Jijel

Le paysage de nos villes dénaturé



Le paysage de nos villes dénaturé
L'Algérie du début du XXIe siècle est comme si elle a perdu le grand-père qui entretenait la beauté de son paysage urbain au point que son potager urbain, que nous avions pris l'habitude de traverser sans trop le regarder, est une charge pour nous, car pour mille bonnes raisons, nous ne pouvons plus lui consacrer autant de temps que notre grand-père. C'est parce que le paysage urbain de nos villes n'est pas un potager ou un jardin, même si l'homme l'a presque entièrement façonné à son avantage, qu'il faut donc le fabriquer et l'inventer en partie ou en totalité, car on ne peut pas continuer de manière fétichiste à reproduire comme identique ce que nous avons hérité de nos ancêtres et que nous n'avons même pas pu le maintenir dans son évolution.
Cette nécessité de création d'un nouveau paysage urbain pour les villes algériennes fait qu'on doit se tourner vers les paysagistes «de l'urbanisme moderne», car même s'ils ne sont pas les seuls à se mettre à la réalisation de ce défi, leur savoir-faire paysager est exemplaire.
On a toujours associé les paysagistes à l'idée des plantes, mais leur rôle consiste aujourd'hui à réintégrer la ville dans son histoire et sa géographie son ancienne architecture, car la ville n'est pas seulement l'ensemble de flux, de masse et de réseaux, mais une évolution des espaces dans le temps.

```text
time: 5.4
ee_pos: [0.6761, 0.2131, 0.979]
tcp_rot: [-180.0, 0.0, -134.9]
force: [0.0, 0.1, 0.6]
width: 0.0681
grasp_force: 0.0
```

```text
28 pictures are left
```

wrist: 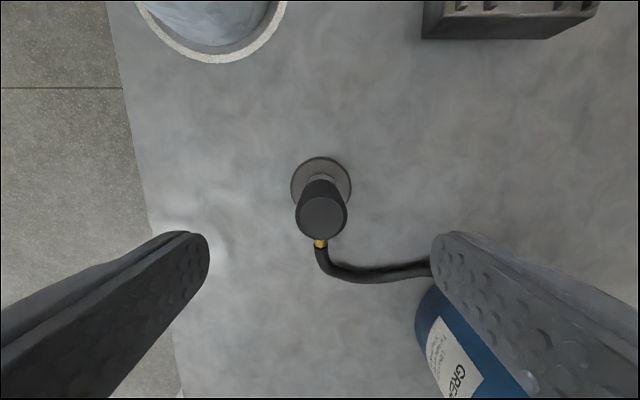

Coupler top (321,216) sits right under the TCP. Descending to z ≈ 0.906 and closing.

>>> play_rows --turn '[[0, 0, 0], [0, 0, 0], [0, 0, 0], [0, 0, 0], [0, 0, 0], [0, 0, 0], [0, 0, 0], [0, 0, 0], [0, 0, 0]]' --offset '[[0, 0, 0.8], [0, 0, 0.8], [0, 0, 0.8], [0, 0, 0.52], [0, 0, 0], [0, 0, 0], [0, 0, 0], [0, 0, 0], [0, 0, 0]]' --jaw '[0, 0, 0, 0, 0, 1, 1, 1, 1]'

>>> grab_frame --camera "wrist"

Le paysagiste peut être représenté comme un être polyvalent, coexistant en lui un jardinier, un artiste, un ingénieur car, quand il observe le paysage urbain d'une ville, c'est tout un débat intérieur qui se met en place pour trouver un pacte entre les trois voix, afin de trouver la démarche adéquate pour transformer nos villes à l'image des Jardins des Zibans à Biskra. (4)
Par le travail des paysagistes, le paysage urbain de nos villes deviendra le lieu du rationnel ou toutes ses composantes ne sont compréhensibles que par référence à un ensemble d'aménagement qui s'intègre par les éléments qui les composent, sans ignorer car elles sont liées par une même pensée paysagère.
Dans ce long processus de transformation de nos villes de demain, le paysagiste fera ressortir les divers changements de la ville pour savoir transposer et créer des nouvelles formes de paysage urbain, afin qu'elle ne soit pas celles de la rupture, car le paysage de nos villes doit se réconcilier avec sa culture et son histoire ainsi que son patrimoine architecturale qui lui ont donné la forme et le sens.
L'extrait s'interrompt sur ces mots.